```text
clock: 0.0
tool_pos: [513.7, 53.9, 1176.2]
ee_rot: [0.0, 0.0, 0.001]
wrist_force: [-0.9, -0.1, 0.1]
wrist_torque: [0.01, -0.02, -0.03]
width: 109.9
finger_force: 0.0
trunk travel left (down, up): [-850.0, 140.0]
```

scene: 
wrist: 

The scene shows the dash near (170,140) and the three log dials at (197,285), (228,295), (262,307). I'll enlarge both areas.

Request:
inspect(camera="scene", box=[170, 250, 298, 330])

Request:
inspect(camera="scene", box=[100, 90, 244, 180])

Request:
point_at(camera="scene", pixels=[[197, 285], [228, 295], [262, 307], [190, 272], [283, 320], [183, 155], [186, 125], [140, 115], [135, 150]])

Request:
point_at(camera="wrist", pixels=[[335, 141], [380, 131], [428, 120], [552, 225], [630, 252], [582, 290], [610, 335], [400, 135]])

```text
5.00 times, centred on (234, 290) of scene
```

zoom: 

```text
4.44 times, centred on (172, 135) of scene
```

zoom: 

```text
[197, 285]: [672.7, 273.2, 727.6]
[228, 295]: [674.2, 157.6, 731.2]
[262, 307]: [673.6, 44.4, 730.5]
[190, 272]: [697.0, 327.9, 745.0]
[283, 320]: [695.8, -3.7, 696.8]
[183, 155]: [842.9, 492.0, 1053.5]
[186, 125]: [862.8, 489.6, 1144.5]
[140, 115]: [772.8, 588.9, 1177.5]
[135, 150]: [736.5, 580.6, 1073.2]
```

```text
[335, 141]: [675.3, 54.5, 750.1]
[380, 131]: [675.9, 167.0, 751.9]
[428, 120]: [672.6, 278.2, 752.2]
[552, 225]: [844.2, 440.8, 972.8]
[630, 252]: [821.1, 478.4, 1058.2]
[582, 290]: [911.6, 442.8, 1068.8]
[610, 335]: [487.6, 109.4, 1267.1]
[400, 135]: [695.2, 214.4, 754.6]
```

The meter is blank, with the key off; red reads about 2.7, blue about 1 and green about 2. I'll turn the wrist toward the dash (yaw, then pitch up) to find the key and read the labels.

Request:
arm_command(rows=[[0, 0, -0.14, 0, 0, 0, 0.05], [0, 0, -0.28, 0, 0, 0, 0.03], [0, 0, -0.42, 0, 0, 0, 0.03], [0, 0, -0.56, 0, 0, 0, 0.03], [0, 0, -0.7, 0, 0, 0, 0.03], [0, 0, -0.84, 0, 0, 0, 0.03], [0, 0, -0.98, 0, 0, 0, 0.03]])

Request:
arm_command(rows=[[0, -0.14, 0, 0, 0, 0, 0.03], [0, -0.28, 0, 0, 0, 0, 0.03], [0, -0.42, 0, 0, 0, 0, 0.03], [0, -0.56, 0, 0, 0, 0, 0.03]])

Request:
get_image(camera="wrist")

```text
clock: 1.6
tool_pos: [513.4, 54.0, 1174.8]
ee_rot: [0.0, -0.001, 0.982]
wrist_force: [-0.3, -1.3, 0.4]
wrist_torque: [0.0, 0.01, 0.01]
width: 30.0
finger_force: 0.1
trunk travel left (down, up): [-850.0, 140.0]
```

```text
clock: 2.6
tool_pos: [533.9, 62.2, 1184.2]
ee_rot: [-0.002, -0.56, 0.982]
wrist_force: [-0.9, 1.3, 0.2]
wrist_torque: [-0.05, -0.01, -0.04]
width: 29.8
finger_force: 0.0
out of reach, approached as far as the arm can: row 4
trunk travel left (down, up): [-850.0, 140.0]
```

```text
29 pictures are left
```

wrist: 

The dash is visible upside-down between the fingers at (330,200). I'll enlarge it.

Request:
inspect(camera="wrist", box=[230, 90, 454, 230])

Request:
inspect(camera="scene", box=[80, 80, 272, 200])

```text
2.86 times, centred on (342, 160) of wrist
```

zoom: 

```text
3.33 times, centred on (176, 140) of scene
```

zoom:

Exercise description: Copy all data exactly, start to finish.

Solution below:
```text
clock: 0.0
tool_pos: [513.7, 53.9, 1176.2]
ee_rot: [0.0, 0.0, 0.001]
wrist_force: [-0.9, -0.1, 0.1]
wrist_torque: [0.01, -0.02, -0.03]
width: 109.9
finger_force: 0.0
trunk travel left (down, up): [-850.0, 140.0]
```

scene: 
wrist: 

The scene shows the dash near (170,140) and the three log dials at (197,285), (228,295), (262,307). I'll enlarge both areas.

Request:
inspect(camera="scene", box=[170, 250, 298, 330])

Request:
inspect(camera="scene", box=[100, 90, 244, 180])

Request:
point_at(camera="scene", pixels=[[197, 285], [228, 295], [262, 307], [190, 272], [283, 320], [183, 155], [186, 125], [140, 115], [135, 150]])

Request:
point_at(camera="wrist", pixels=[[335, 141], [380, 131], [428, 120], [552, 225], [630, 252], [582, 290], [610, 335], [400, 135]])

```text
5.00 times, centred on (234, 290) of scene
```

zoom: 

```text
4.44 times, centred on (172, 135) of scene
```

zoom: 

```text
[197, 285]: [672.7, 273.2, 727.6]
[228, 295]: [674.2, 157.6, 731.2]
[262, 307]: [673.6, 44.4, 730.5]
[190, 272]: [697.0, 327.9, 745.0]
[283, 320]: [695.8, -3.7, 696.8]
[183, 155]: [842.9, 492.0, 1053.5]
[186, 125]: [862.8, 489.6, 1144.5]
[140, 115]: [772.8, 588.9, 1177.5]
[135, 150]: [736.5, 580.6, 1073.2]
```

```text
[335, 141]: [675.3, 54.5, 750.1]
[380, 131]: [675.9, 167.0, 751.9]
[428, 120]: [672.6, 278.2, 752.2]
[552, 225]: [844.2, 440.8, 972.8]
[630, 252]: [821.1, 478.4, 1058.2]
[582, 290]: [911.6, 442.8, 1068.8]
[610, 335]: [487.6, 109.4, 1267.1]
[400, 135]: [695.2, 214.4, 754.6]
```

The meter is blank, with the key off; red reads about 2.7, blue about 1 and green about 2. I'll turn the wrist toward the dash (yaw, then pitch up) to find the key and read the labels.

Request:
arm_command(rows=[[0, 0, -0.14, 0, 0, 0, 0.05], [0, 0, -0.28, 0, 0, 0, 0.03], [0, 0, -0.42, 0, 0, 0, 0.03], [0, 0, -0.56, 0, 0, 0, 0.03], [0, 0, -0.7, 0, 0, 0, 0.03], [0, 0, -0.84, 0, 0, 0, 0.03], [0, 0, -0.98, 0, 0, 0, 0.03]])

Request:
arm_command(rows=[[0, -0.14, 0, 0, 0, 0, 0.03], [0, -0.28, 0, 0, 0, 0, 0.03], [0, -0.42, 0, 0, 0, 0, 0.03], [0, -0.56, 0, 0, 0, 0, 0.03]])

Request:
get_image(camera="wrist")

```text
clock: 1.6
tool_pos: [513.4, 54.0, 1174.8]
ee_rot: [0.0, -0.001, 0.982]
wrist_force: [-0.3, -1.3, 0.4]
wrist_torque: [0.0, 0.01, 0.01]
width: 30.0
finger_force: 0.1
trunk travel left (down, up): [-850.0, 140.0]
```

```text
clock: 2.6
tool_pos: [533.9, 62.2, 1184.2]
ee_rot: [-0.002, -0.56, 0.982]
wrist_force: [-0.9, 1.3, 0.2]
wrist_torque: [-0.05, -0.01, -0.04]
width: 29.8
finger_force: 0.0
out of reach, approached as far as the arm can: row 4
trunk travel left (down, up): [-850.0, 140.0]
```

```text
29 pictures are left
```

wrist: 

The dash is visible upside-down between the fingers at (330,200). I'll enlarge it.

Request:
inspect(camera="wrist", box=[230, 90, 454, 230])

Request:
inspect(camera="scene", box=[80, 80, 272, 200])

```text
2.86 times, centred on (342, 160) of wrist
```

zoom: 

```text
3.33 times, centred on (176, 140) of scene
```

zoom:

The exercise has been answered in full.